Twin Cities Cash Home Purchases At Record-Breaking Levels

The Twin Cities continues to see spectacular demand from cash home buyers this year and is on track to make 2011 the biggest year ever for cash home purchases.  Since the 1st of this year, fully 1 in 4 home sales recorded by the RMLS of MN have been cash sales – 3600+ and counting so far this year!

Cash buyers are often investors, but not all of them are.  Some investors are buying to turn homes into rentals, which in this market is a growing need, while other investors are buying these homes and then fixing them up to resell them.  While technically it is “flipping” – today most flips consist of substantial improvements to the home to bring it up to livable and modern standards.  The investor gets a great return on their investment and the subsequent home buyer gets a house that is move-in ready and can be financed with conventional or FHA financing, which means a low down payment requirement.

A few slides to help you visualize the activity:

2 in 3 Bank Owned Homes Under $100k Sold to Cash Buyers

During the first 6 months of 2010, 63% of all the bank owned homes under $100,000 were purchased with cash.  Why is this?

  1. Banks LOVE cash
    Banks that have foreclosure inventory on their books want to sell those homes quickly and they want to be sure that if they accept an offer that the buyer will be able to close on the property.

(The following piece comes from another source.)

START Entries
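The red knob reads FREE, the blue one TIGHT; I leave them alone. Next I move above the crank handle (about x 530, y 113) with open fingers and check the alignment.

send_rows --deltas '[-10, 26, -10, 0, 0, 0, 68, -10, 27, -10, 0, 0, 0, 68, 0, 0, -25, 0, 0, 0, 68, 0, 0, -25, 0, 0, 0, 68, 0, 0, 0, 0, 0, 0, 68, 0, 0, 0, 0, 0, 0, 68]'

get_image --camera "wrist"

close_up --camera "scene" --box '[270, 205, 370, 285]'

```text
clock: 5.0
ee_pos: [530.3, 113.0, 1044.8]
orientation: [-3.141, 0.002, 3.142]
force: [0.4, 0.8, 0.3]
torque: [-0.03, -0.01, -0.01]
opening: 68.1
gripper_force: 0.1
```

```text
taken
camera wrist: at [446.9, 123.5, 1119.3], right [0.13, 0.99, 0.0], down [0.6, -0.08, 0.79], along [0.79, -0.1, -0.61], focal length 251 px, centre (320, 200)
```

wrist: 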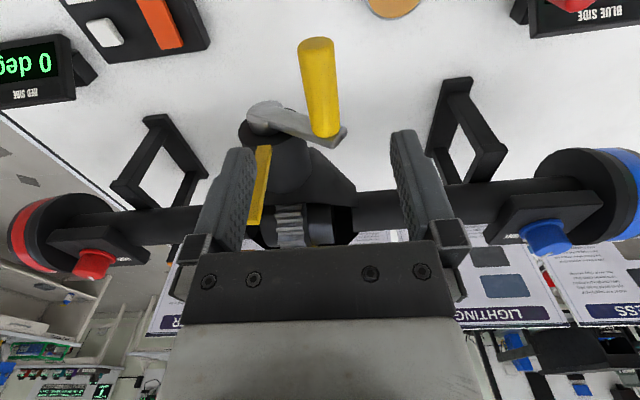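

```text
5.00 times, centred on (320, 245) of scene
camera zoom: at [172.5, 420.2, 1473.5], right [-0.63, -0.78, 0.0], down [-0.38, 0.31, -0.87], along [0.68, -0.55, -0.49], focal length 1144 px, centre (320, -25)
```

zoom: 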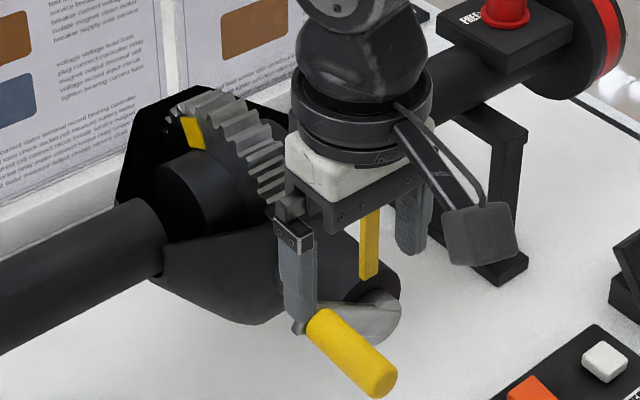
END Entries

Cash offers can close quickly and also eliminate concerns about appraisals and the buyer’s lender approvals so the seller has higher confidence it will close.  All things being equal, banks will take a cash offer every time.  I have seen banks take offers 15% plus percent less simply because they were cash offers.
  2. Cheap foreclosed houses almost always have condition issues that make financing tough
    While the repairs may be straightforward to complete, lenders today are much less lenient on condition and many foreclosures are in such bad shape that they need to be purchased with “renovation financing” or straight out cash.  Renovation loans are more difficult and time consuming to get and also have higher finance charges.
  3. Many home buyers are scared of home repairs required
    Many buyers who would purchase with a loan do not go after houses at these prices because the work required to bring them up to standards is something they are afraid to take on as a project.
  4. Investors are very active in this market
    Property flipping has come back in vogue – though this time the increased home price on resale is due to the repairs the rehabbers made versus just time passing like it was in the boom years.  We also have investors who are buying homes for rental properties since many homes for sale will easily cash flow even after extensive repairs.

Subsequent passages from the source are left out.